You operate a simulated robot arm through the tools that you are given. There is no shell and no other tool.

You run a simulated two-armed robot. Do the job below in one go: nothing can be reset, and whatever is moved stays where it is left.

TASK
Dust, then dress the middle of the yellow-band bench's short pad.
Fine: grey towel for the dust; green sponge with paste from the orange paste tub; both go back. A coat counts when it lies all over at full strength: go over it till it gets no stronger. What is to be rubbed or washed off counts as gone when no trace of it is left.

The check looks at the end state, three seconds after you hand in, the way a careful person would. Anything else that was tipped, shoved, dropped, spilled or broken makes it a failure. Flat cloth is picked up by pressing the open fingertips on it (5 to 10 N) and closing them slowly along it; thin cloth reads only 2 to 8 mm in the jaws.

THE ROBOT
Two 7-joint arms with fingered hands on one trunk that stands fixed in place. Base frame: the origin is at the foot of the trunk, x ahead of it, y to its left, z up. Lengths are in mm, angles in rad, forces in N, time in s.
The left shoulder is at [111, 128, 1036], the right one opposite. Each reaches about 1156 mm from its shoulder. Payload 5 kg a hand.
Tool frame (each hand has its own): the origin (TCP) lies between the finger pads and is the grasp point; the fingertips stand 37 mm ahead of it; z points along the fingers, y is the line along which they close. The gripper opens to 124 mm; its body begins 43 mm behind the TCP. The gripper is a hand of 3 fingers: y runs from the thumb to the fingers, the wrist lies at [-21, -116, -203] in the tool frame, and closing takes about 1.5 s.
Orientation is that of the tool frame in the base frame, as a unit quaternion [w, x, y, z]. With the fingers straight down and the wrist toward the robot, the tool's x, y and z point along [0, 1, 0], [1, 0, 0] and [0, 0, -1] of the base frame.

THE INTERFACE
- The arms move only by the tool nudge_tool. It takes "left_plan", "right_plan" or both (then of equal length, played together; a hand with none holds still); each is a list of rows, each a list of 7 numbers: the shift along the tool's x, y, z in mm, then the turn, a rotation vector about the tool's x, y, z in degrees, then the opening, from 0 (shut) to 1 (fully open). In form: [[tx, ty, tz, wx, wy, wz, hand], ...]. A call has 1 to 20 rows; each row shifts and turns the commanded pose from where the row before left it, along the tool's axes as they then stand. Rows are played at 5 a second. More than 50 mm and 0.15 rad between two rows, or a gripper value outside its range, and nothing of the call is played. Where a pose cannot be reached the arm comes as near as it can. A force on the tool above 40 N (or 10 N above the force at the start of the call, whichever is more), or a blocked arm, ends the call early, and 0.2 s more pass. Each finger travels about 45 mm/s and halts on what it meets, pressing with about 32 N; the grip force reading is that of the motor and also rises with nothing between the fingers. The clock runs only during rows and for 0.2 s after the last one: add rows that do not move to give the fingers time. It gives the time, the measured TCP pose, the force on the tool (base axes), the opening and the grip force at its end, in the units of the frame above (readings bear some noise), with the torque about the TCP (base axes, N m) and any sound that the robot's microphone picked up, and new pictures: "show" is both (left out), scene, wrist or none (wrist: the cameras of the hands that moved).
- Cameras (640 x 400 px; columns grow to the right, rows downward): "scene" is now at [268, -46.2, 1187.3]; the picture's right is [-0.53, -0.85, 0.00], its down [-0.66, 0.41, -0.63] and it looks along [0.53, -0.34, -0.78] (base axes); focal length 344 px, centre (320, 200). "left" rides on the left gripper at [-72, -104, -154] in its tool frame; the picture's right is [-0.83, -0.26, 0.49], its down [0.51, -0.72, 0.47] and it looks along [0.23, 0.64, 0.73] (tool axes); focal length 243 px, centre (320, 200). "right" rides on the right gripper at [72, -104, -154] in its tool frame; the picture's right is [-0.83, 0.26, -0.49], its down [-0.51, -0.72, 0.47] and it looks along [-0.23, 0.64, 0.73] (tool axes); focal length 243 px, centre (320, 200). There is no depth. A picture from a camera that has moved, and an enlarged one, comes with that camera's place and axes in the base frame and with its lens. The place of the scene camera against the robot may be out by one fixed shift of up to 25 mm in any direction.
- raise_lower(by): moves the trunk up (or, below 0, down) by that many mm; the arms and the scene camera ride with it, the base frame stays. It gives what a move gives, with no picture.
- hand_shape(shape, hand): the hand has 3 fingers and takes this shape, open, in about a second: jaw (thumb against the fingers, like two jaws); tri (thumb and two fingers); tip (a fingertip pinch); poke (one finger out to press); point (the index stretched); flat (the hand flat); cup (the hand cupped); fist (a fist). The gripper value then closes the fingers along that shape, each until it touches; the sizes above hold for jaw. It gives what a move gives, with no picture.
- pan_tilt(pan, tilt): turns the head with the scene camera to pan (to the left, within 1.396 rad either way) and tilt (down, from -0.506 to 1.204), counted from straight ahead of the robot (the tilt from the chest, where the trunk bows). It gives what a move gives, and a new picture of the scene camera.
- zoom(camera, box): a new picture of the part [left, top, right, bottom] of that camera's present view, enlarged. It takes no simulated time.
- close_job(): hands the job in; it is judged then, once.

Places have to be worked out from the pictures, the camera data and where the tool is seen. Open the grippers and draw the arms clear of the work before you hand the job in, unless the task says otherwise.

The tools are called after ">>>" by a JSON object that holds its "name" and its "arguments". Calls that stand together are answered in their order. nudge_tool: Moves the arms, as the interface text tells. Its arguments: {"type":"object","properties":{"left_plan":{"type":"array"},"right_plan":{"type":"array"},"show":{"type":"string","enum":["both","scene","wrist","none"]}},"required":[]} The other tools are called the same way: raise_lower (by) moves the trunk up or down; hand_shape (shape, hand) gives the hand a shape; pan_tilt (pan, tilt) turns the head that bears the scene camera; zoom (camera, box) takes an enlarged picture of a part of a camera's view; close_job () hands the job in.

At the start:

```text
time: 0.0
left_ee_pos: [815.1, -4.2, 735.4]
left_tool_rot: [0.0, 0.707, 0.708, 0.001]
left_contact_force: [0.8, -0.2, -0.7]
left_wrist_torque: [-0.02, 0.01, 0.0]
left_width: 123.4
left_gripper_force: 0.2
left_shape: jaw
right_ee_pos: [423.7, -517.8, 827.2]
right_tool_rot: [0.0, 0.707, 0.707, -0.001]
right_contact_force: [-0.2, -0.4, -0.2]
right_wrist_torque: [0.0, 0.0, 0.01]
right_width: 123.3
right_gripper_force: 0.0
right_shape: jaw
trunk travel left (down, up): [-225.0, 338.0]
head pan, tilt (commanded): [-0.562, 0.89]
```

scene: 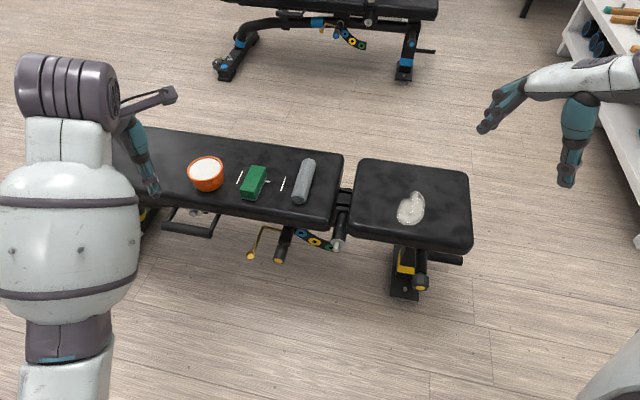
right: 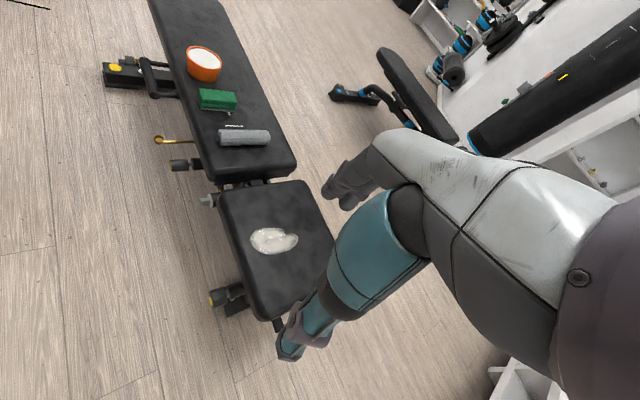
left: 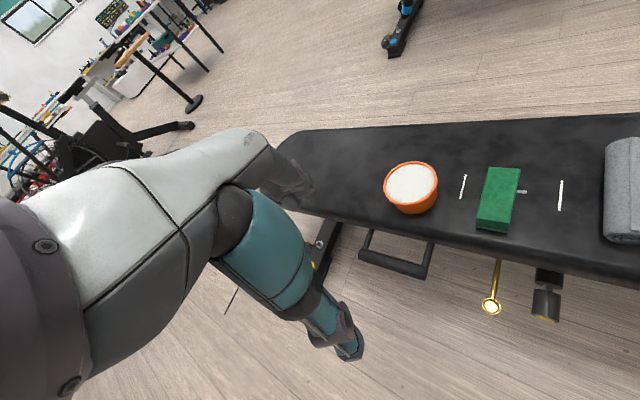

__Stated exercise__
Only lines that contain the word "origin" are wanted; copy each of them.

__Worked solution__
Two 7-joint arms with fingered hands on one trunk that stands fixed in place. Base frame: the origin is at the foot of the trunk, x ahead of it, y to its left, z up. Lengths are in mm, angles in rad, forces in N, time in s.
Tool frame (each hand has its own): the origin (TCP) lies between the finger pads and is the grasp point; the fingertips stand 37 mm ahead of it; z points along the fingers, y is the line along which they close. The gripper opens to 124 mm; its body begins 43 mm behind the TCP. The gripper is a hand of 3 fingers: y runs from the thumb to the fingers, the wrist lies at [-21, -116, -203] in the tool frame, and closing takes about 1.5 s.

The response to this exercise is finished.